The fact that clients do not have the mandated professional obligation to maintain the confidentiality of other clients constitutes a risk of group therapy, and the therapist should inform potential clients of this risk as a part of informed consent prior to the beginning of therapy” (p. 296). A thorough understanding of the potential risks and benefits of this type of therapy can help clients make informed choices about their course of treatment.
Risk management, in general, constitutes one of the primary ethical responsibilities of the group therapist. As Corey, Corey and Callanan (2002) point out, “The fact that groups can be powerful catalysts for personal change means that they are also risky” (p. 430). As such, therapists have ethical obligations to both warn prospective members of the potential psychological risks related to group participation and within the context of the group setting, to “take reasonable precautions to protect clients from physical or psychological trauma” (ACA, 1995, A.9.b).
While the specifics vary with each group, common risks inherent in group therapy participation can include, but are not limited to, invasion of privacy, group pressure or coercion (i.e., to reveal personal information, explore a charged emotional issue or participate in a group exercise), aggressive confrontation, inappropriate scapegoating, projection, transference or displaced aggression, and a disruption in the ability to function normally in one’s life.

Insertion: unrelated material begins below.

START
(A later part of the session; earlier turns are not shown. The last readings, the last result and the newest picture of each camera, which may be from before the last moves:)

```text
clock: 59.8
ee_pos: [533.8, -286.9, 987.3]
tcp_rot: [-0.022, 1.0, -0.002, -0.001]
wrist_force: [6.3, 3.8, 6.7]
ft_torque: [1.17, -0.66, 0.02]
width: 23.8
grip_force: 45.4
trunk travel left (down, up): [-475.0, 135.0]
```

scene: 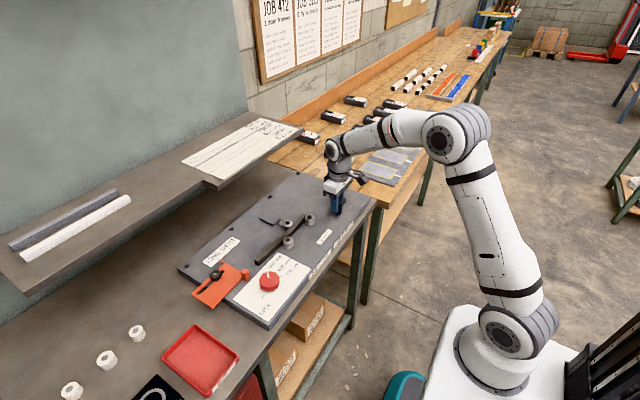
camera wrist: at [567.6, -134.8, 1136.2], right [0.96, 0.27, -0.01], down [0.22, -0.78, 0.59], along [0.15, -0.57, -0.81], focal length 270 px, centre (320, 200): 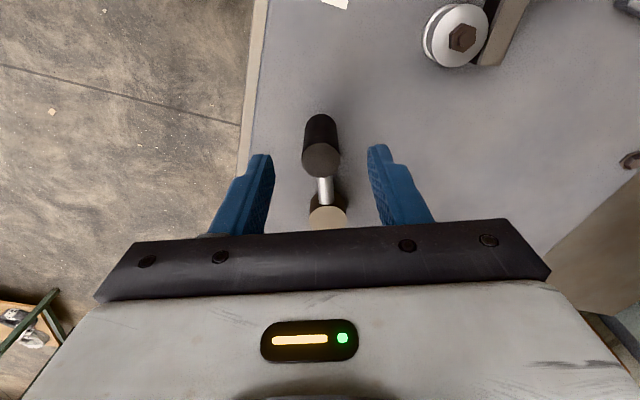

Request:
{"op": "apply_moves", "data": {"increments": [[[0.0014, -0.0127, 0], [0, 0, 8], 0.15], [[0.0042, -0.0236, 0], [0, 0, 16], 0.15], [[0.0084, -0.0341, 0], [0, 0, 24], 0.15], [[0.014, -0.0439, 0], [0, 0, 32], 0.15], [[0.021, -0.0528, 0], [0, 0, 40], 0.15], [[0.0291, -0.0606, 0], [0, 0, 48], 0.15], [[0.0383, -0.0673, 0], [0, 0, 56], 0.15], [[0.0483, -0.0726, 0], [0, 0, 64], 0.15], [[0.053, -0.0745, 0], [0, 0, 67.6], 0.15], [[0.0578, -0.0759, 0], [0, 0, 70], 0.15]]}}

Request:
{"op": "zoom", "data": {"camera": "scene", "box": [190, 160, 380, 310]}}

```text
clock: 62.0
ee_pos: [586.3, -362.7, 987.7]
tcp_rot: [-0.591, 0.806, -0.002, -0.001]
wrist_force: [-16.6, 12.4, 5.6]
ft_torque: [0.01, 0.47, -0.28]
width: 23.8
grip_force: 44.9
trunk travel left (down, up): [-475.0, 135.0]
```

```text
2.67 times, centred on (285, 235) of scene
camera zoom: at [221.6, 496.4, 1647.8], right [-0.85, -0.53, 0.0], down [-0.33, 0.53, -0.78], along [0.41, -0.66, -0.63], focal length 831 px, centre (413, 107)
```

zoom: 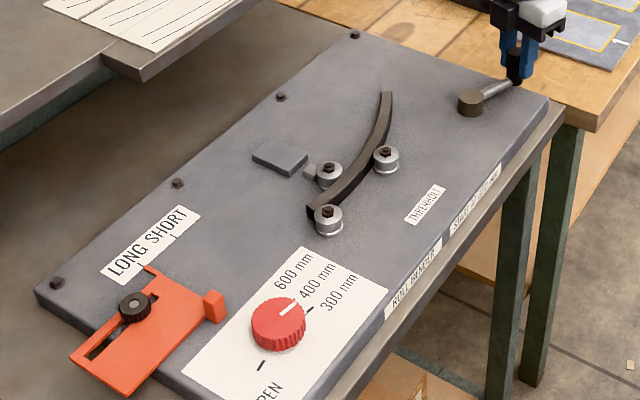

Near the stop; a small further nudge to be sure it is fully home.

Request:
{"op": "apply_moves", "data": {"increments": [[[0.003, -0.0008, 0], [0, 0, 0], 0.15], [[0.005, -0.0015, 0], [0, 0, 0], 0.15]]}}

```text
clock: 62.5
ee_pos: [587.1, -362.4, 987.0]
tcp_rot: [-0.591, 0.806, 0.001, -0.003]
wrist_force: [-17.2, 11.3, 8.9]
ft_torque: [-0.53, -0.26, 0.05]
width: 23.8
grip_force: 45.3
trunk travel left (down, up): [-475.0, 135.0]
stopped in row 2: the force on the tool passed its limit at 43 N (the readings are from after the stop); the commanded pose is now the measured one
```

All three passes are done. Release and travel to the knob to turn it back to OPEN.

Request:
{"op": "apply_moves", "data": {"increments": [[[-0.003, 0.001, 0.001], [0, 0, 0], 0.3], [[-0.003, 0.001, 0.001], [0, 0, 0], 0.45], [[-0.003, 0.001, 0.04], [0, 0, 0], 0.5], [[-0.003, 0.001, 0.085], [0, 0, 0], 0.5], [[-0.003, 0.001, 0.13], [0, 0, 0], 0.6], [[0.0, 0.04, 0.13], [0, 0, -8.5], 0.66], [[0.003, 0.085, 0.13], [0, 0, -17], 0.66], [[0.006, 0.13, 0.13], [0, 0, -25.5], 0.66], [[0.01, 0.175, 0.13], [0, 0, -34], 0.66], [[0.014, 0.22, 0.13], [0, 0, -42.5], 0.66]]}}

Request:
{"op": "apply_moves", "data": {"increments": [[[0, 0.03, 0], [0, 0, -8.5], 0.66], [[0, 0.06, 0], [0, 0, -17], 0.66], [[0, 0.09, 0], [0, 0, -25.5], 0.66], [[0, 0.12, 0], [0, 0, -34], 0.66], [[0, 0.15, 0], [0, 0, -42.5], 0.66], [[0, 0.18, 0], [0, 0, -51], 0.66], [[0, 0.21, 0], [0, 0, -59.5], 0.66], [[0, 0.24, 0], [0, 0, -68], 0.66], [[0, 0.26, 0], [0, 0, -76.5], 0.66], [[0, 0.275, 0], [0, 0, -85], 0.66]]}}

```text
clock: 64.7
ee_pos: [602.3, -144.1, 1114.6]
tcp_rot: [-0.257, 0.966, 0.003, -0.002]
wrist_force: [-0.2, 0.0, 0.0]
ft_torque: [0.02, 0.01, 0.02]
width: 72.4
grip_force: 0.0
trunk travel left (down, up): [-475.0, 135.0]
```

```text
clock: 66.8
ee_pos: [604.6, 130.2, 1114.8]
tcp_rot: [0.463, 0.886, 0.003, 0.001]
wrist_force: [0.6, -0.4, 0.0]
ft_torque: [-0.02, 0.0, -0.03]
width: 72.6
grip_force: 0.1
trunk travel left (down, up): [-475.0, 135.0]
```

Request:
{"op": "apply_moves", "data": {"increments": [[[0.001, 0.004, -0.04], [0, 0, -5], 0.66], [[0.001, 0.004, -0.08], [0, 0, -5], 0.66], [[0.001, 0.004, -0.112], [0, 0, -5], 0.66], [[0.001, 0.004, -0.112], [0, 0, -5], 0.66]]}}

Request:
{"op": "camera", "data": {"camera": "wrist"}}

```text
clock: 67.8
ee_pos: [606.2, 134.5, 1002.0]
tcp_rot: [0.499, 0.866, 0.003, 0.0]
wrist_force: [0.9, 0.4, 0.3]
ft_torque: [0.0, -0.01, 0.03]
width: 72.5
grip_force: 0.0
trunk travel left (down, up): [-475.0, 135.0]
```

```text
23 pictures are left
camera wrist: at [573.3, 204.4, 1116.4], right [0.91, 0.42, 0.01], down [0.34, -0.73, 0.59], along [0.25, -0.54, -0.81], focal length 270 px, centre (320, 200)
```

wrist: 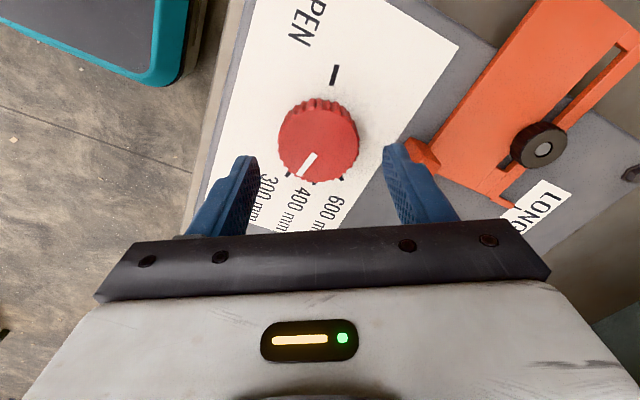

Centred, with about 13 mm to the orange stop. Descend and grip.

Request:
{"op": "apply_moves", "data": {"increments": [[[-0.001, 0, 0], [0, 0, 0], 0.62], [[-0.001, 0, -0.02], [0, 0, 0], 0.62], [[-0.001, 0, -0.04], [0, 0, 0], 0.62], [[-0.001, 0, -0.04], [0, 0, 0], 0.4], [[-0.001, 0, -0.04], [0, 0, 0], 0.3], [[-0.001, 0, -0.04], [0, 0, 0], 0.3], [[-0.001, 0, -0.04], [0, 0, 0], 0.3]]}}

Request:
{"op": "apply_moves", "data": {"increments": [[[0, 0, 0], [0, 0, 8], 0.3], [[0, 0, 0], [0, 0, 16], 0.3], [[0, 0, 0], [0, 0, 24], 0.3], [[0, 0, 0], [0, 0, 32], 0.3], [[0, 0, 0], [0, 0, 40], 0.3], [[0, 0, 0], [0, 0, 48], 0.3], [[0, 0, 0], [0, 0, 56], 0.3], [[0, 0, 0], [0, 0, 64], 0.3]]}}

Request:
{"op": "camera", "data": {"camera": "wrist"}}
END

Because of the many variables involved, including differing personalities, group dynamics, specific issues being addressed and the natural unpredictability of human interaction, control of the therapeutic environment and the course of therapy represents a significant challenge for therapists. Therapists utilize tools such as teambuilding techniques, modeling, and therapeutic contracts in order to develop group norms and goals, manage psychological risk and clearly delineate the rights and responsibilities of group members.

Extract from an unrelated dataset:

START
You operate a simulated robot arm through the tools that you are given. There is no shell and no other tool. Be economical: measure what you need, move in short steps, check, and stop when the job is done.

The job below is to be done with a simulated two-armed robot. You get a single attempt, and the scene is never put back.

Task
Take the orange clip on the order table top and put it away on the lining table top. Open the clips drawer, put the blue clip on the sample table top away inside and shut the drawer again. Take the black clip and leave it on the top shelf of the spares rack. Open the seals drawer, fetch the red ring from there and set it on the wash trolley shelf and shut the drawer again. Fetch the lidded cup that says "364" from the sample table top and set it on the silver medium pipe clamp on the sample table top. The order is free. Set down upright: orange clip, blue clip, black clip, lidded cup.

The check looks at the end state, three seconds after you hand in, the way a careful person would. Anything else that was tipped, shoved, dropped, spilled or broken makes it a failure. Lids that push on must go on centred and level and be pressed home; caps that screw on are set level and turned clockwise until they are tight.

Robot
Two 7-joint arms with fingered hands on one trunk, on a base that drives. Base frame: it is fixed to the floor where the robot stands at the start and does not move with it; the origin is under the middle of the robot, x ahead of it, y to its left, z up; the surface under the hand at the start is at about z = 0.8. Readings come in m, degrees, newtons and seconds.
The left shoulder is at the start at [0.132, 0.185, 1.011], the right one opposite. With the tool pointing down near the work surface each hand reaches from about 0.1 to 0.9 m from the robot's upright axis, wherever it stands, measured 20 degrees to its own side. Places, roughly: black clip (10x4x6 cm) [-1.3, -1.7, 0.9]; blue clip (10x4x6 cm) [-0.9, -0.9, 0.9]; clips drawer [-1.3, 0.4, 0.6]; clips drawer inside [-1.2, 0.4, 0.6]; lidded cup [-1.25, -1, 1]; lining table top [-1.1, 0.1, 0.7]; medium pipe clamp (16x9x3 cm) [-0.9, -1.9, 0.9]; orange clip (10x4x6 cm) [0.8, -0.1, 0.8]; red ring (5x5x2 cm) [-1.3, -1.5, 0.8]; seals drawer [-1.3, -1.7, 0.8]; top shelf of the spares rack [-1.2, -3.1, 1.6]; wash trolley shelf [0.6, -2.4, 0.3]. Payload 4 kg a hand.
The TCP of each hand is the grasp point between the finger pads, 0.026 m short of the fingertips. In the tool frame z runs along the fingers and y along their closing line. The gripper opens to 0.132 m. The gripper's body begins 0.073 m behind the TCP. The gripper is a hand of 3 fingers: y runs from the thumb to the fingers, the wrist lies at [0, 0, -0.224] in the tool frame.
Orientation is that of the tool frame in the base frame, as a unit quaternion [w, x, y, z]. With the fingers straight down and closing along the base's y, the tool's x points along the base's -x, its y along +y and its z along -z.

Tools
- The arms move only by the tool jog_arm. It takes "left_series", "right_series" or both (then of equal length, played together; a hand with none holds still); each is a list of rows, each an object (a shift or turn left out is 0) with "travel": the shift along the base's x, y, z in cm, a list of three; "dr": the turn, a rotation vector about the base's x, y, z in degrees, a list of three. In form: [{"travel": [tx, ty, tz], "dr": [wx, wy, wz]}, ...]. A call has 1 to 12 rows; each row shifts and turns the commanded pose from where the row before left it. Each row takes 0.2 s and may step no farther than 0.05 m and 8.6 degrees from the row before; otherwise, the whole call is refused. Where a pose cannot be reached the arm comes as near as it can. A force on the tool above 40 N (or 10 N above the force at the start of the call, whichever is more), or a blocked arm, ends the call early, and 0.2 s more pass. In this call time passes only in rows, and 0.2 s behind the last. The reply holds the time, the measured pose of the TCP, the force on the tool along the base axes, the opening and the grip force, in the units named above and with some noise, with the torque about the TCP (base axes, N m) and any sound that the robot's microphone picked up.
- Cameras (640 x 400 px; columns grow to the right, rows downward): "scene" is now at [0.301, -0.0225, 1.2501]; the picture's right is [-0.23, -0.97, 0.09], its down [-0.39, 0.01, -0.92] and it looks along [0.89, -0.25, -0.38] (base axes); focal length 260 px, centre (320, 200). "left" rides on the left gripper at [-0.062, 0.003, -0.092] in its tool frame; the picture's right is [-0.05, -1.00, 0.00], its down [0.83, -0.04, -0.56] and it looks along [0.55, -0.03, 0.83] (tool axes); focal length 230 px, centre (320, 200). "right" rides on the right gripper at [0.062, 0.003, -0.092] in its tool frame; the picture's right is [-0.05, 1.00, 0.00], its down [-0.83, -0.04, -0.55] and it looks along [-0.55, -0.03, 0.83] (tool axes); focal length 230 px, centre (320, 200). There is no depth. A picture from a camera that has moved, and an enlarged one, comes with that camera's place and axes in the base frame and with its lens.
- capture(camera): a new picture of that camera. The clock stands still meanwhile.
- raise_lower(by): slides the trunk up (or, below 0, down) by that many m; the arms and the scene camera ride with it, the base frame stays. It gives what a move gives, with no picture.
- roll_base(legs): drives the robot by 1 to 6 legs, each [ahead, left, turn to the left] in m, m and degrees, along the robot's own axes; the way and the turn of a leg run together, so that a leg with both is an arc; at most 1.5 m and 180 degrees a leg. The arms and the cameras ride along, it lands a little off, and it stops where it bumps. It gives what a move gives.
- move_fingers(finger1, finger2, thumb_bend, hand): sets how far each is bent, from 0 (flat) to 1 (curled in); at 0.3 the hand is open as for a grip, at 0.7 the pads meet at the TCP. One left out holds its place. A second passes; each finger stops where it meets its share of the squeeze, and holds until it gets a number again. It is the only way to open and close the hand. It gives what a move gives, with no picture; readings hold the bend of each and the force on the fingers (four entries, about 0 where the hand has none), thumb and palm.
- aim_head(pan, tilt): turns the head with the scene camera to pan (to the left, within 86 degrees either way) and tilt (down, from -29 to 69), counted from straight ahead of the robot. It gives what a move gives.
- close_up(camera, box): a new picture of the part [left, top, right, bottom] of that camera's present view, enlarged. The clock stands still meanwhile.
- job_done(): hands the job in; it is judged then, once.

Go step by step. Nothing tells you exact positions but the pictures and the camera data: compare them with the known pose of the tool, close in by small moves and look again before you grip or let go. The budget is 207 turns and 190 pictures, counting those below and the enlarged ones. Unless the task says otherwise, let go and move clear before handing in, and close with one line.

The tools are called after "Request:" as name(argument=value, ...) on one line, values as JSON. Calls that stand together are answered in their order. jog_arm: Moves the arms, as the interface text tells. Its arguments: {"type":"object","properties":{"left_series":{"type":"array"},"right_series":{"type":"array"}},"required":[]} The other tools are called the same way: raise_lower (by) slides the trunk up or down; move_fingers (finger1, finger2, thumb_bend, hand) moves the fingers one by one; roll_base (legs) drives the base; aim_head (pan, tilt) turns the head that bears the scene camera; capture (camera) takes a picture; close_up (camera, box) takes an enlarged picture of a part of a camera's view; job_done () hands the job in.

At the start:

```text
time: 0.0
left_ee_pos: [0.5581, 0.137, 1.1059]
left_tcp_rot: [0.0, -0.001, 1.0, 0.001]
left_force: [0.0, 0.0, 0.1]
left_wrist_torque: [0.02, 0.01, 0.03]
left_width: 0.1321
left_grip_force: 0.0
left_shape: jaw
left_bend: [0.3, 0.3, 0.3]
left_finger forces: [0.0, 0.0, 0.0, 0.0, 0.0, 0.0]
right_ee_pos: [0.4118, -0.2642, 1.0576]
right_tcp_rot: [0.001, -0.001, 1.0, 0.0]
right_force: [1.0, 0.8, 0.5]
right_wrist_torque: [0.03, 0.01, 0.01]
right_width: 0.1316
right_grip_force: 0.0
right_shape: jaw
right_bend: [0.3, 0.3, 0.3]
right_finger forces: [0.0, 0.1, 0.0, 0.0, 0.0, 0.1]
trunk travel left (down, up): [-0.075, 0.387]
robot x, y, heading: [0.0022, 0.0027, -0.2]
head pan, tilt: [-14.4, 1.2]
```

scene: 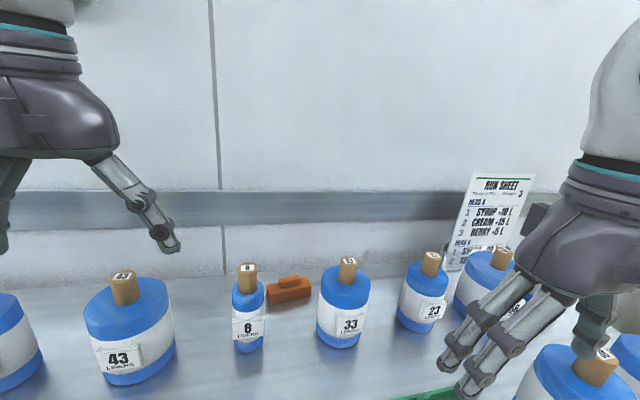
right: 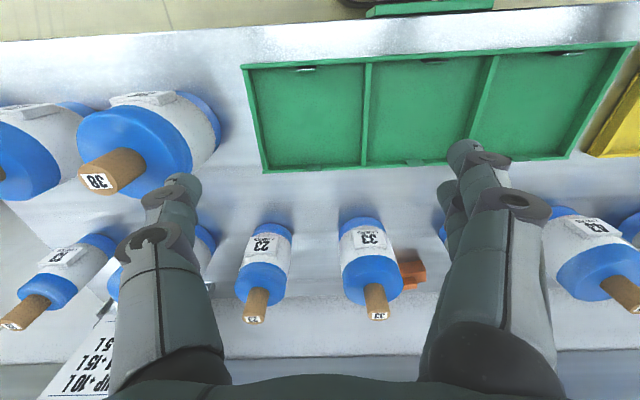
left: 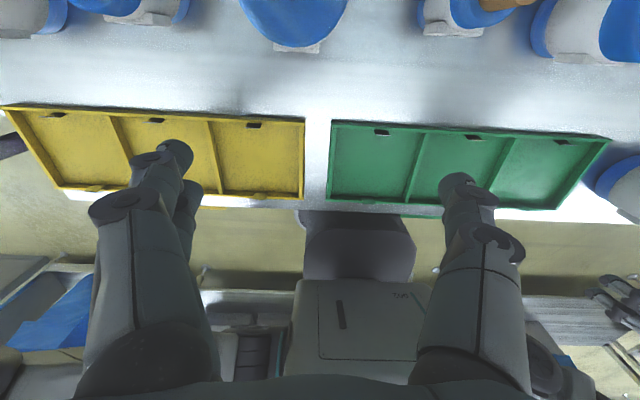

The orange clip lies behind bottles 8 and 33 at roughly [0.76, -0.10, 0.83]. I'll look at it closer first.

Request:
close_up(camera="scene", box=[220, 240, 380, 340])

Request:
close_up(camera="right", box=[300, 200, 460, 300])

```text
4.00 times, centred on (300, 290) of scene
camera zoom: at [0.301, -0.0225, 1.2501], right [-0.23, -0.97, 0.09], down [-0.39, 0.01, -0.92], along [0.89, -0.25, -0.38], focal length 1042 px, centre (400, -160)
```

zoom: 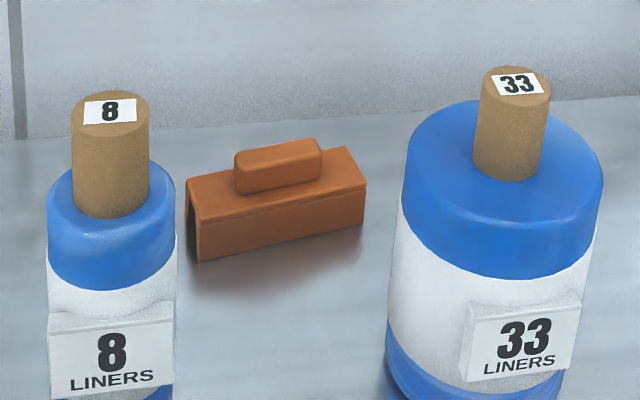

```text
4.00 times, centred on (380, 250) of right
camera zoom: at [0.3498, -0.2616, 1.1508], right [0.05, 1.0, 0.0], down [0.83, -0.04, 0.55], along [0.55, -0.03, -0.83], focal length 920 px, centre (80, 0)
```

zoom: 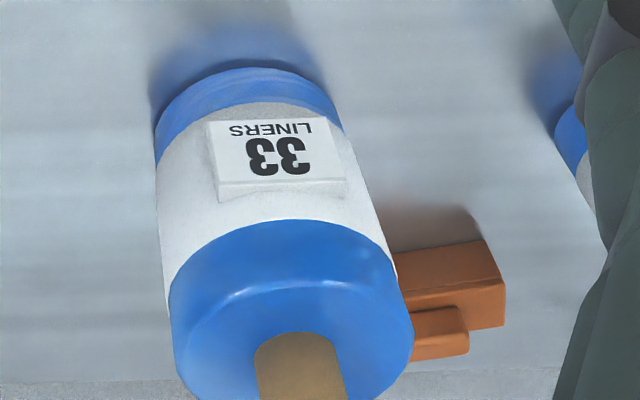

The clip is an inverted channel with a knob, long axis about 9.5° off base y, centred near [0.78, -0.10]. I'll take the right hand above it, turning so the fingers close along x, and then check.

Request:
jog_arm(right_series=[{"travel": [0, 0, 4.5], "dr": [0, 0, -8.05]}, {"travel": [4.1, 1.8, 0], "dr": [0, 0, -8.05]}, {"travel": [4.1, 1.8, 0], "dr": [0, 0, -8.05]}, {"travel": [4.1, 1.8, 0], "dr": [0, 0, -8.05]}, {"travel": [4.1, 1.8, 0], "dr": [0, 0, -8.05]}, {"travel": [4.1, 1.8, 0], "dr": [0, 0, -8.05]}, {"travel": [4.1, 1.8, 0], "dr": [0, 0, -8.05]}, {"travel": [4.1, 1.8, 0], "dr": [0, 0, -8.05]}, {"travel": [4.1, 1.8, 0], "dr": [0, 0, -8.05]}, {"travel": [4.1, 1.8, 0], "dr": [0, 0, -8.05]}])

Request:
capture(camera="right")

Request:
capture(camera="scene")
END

Within each group they must strike the appropriate balance between directive regulation of the process and group autonomy. Controlling for every eventuality within this context of group interaction is not possible. However, skilled management and redirection of the group as potentially harmful situations arise is the responsibility of the therapists and is an essential aspect of their professional training.
American Counseling Association. (1995). Code of ethics and standards of practice. Alexandria, VA: ACA.
Corey, G., Corey, M. and Callahan, P. (2002). Issues and ethics in the helping professions (6th ed.). Pacific Grove, CA: Brooks/Cole Publishing Company.
Tribbensee, N. E. & Claiborn, C. D. (2003). Confidentiality in psychotherapy and related contexts. In W. O’Donohue & K. Ferguson (Eds.). Handbook of professional ethics for psychologists: Issues, questions and controversies. Thousand Oaks, CA: Sage Publications.